Every line of the material below should be repeated exactly.

* START Dataset excerpt *

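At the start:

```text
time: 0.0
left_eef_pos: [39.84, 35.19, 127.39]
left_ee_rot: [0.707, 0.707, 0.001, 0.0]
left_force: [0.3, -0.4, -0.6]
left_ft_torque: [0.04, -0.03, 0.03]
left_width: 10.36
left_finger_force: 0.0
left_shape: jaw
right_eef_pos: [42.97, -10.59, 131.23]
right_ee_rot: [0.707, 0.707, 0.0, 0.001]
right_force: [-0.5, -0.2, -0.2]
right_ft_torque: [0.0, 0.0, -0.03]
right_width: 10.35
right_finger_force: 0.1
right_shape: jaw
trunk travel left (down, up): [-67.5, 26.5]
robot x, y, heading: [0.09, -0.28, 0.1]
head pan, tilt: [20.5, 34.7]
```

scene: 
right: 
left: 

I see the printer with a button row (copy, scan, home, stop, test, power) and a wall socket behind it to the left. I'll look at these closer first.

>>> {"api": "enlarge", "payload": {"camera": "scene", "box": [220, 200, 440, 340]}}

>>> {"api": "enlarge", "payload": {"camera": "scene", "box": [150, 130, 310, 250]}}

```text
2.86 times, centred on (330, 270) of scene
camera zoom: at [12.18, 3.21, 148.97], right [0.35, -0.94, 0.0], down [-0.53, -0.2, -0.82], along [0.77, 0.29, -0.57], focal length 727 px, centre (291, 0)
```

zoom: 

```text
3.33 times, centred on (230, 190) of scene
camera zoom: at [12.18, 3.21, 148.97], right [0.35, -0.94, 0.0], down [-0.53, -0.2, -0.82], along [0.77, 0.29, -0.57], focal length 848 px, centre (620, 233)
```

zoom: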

* END Dataset excerpt *

The reply.
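At the start:

```text
time: 0.0
left_eef_pos: [39.84, 35.19, 127.39]
left_ee_rot: [0.707, 0.707, 0.001, 0.0]
left_force: [0.3, -0.4, -0.6]
left_ft_torque: [0.04, -0.03, 0.03]
left_width: 10.36
left_finger_force: 0.0
left_shape: jaw
right_eef_pos: [42.97, -10.59, 131.23]
right_ee_rot: [0.707, 0.707, 0.0, 0.001]
right_force: [-0.5, -0.2, -0.2]
right_ft_torque: [0.0, 0.0, -0.03]
right_width: 10.35
right_finger_force: 0.1
right_shape: jaw
trunk travel left (down, up): [-67.5, 26.5]
robot x, y, heading: [0.09, -0.28, 0.1]
head pan, tilt: [20.5, 34.7]
```

scene: 
right: 
left: 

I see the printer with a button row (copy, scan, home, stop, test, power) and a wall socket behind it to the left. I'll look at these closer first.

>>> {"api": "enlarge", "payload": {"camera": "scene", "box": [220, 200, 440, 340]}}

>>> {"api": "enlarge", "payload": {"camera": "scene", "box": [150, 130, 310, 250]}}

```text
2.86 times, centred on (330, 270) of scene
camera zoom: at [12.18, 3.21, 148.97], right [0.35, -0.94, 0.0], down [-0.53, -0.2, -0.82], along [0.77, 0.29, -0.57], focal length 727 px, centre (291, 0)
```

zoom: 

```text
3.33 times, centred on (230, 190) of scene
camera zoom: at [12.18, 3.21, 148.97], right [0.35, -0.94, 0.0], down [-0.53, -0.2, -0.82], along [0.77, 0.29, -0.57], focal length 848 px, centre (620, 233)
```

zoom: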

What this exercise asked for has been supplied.